When it was evident the aging band shell required major reinforcement, Arootsakoostik donated $1,000 after the 2012 concert, the largest single donation the committee had received.

While most of this year’s performers were Portland based, they reflected Cyr’s original goal of showcasing people with roots in Aroostook County. Fellow organizer and musician Frank Hopkins of Portland hails from Wallagrass. Lil’ Timmy Findlen with his Aroostook Hillbillies is originally from Fort Fairfield, though he is now based in Nashville, Tenn. The John Clavette Band came from Portland, maintaining its record of performing at every Arootsakoostik since its founding. Clavette is from Madawaska.

“Musicians have told me they look forward to coming to Aroostook,” Cyr said, as we listened to the Tumbling Bones. A total of 18 groups performed during the day, with a number of spontaneous performances by unscheduled musicians.

The day before the event, an enthusiastic crew of about 20 volunteers showed up to prepare staging and sound and to convert the park into a scene where metallic stars and 78 rpm records dangled from strings overhead, spinning slowly in the breeze.

“I am humbled by the number of people offering me their hands,” Cyr said, giving special credit to his parents, Rick and Rhonda Cyr, and to his co-organizer and fellow musician Matthew Beaulieu of Van Buren.

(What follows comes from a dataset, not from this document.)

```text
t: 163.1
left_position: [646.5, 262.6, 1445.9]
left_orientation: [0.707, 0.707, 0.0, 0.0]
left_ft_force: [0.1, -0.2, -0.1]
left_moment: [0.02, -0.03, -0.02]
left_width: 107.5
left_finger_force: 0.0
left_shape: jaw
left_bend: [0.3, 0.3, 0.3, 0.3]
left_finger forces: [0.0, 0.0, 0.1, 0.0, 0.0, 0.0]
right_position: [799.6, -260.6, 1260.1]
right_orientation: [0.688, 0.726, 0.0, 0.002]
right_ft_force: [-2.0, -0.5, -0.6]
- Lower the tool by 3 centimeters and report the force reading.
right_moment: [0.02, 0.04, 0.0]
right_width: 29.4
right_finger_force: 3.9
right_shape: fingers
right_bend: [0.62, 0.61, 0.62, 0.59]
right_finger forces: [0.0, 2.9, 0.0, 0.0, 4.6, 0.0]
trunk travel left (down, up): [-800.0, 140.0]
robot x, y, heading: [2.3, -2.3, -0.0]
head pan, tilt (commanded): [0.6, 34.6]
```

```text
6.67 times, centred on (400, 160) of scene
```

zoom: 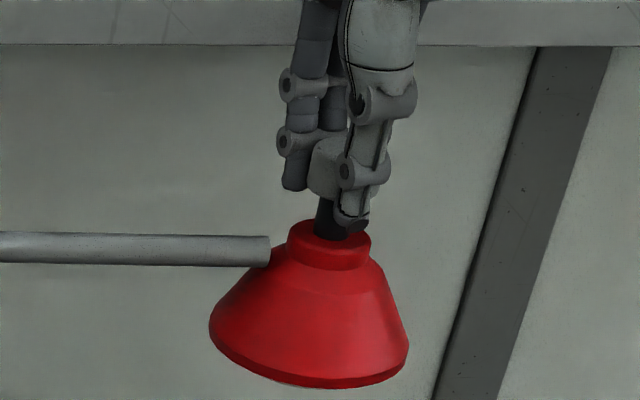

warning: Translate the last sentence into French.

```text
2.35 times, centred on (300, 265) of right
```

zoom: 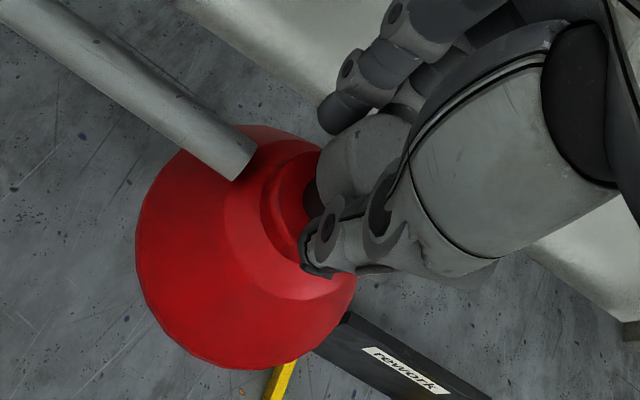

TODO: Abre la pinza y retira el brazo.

New attractions are added every year. This year, a path through the woods lined with old pictures nailed to trees led to a tiny venue named Earthcraft where groups performed during the day with seating for seven people on wooden folding chairs.

Vendors sold goods ranging from jewelry and hula hoops to a wide selection of foods and beverages. Children cavorted in the sun, some dancing in a ring with their elders.

“We are just blown away by the support,” Cyr said, describing the event as a “family reunion” for participants eager to share their talents without the ego issues one might expect.

“They totally get the idea of community. It has taken on a much bigger meaning than anything Matt or I could envision. It warms our souls.”